*DOCUMENT SEGMENT*
>> BEGIN

Nonfiction.fr- La notion de care émerge au même moment dans le débat politique et intellectuel, avec le discours de Martine Aubry sur "une société du soin mutuel", et de nombreuses publications universitaires sur la question. Cela correspond-il à une attente actuelle de la société française ?

Dominique Méda : Je ne sais pas si c’est une attente consciente de la société française. Ce que je sais, en revanche, c’est qu’un tel concept est susceptible d’apporter des réponses à des questions qui se posent actuellement et concernent notamment les modalités de prise en charge et la répartition des activités de soins. D’une part, nous sommes confrontés depuis des années au manque criant d’offre d’accueil pour les jeunes enfants, alors même que nous savons que cette situation – ainsi que la faible implication des pères – sont à l’origine de la majeure partie des inégalités professionnelles entre hommes et femmes. Qui doit prendre en charge le jeune enfant ? Comment les responsabilités doivent-elles être réparties entre l’Etat, le marché et la famille, et au sein de celle-ci entre les deux parents ? Cette question n’est jamais parvenue à trouver la place qui lui revient dans le débat français. Elle se pose aujourd’hui avec la même urgence pour les personnes âgées dépendantes : les risques d’une "re-familialisation", c’est-à-dire d’une prise en charge reposant à nouveau principalement sur les femmes, sont grands, en raison des réductions budgétaires programmées. D’autre part, ce concept de care attire également l’attention sur des métiers en général peu valorisées, ceux qui consistent précisément à s’occuper des autres, notamment des personnes dépendantes et qui présentent la caractéristique commune d’être considérés comme peu qualifiés, d’être mal payés et d’être principalement occupés par des femmes. De nombreux travaux universitaires ont attiré l’attention sur ces deux sujets depuis au moins une quinzaine d’années mais n’ont jamais réussi à faire l’objet d’un débat public de qualité. C’est donc à la fois formidable que l’on commence à les évoquer, et dramatique qu’ils alimentent immédiatement un débat caricatural et à mon sens complètement à côté de la plaque. Je pense que cette situation a en grande partie à voir avec le fait que ces questions sont jugées comme relevant de thématiques "féminines" et qu’elles concernent aujourd’hui principalement les femmes et les conditions de leur émancipation.

>> END

*EXERCISE TASKS*
1) In the document segment, find "Nonfiction.fr- La notion" and reproduce everything up to and including "société française ?".
2) Write what comes next in the document segment.

*DATASET EXCERPT*

>> BEGIN

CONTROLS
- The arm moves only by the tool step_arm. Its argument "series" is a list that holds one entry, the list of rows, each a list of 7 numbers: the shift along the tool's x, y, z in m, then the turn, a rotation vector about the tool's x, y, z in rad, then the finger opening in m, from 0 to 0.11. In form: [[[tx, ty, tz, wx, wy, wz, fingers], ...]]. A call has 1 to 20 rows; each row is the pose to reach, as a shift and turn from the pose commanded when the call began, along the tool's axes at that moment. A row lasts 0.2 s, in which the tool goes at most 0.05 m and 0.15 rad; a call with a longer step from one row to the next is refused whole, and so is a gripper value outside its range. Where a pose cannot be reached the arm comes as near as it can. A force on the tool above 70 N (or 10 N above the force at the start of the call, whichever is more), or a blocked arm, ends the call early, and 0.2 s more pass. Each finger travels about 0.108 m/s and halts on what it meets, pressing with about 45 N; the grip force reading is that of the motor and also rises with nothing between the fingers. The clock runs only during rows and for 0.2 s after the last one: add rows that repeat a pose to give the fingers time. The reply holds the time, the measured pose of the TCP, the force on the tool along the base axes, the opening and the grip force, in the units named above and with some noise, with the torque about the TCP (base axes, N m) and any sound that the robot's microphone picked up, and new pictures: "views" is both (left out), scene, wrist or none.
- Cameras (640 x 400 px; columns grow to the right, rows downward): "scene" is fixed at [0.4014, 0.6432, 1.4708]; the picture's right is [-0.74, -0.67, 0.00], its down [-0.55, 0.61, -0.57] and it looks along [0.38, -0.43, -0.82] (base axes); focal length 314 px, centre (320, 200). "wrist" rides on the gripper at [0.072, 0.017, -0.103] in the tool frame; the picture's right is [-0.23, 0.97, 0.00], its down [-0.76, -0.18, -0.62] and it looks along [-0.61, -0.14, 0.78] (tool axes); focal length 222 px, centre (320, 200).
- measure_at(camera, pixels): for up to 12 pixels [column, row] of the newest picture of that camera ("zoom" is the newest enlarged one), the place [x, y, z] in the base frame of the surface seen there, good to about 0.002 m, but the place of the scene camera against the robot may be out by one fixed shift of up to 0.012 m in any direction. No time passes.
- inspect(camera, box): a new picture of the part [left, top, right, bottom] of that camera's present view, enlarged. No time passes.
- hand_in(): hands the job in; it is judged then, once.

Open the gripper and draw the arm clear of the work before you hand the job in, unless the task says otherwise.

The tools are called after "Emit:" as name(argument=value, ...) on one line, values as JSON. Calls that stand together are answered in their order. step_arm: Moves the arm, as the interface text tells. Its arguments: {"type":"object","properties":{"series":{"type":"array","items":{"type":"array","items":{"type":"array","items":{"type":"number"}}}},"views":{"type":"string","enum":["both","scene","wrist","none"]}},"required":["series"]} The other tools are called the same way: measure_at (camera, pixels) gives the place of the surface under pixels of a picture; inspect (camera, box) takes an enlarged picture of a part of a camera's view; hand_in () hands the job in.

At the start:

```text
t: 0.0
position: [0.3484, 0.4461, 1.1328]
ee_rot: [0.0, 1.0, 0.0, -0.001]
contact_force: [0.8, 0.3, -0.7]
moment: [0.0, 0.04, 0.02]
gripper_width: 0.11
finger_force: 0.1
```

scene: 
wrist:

>> END

*IN RESPONSE*
1)
Nonfiction.fr- La notion de care émerge au même moment dans le débat politique et intellectuel, avec le discours de Martine Aubry sur "une société du soin mutuel", et de nombreuses publications universitaires sur la question. Cela correspond-il à une attente actuelle de la société française ?

2)
Nonfiction.fr- A votre avis, la notion de care peut-elle fonder une nouvelle politique de gauche, sans être réduite à un appel aux bons sentiments ?

Dominique Méda : Cette notion est tellement vague qu’elle peut être le support d’interprétations radicalement différentes. L’idée qu’il faudrait plus s’occuper les uns des autres et faire plus attention les uns aux autres est sympathique, mais ne représente pas la version la plus subversive du concept. En revanche, il est possible de prendre appui sur celui-ci :

1) pour repenser les modalités de prise en charge des personnes dépendantes (jeunes enfants, personnes âgées…), leur organisation, leur financement, et mettre en place de nouvelles politiques sociales fondées sur une offre performante de services publics – comme dans les pays nordiques ;

2) pour réévaluer les conditions concrètes de l’égalité entre hommes et femmes, qui passe évidemment par un meilleur partage et une certaine délégation des tâches de soins et par un modèle dit "à deux apporteurs de revenus, deux pourvoyeurs de soins" ;

3) pour réévaluer au sens fort du terme les métiers du care ;

4) pour passer d’un paradigme de la production- où l’activité essentielle de l’homme, "possesseur et maître de la nature", vise à transformer, voire anéantir celle-ci pour la faire à son image- à un paradigme du care où l’entretien du patrimoine commun devient central et où la richesse est moins mesurée par le Produit Intérieur Brut (PIB) que par notre capacité à produire sans détruire le patrimoine naturel et social. C’est pour cette raison que les réactions qui ont entouré l’entrée du concept dans le débat public m’ont paru incroyablement inadéquates à l’ampleur du sujet.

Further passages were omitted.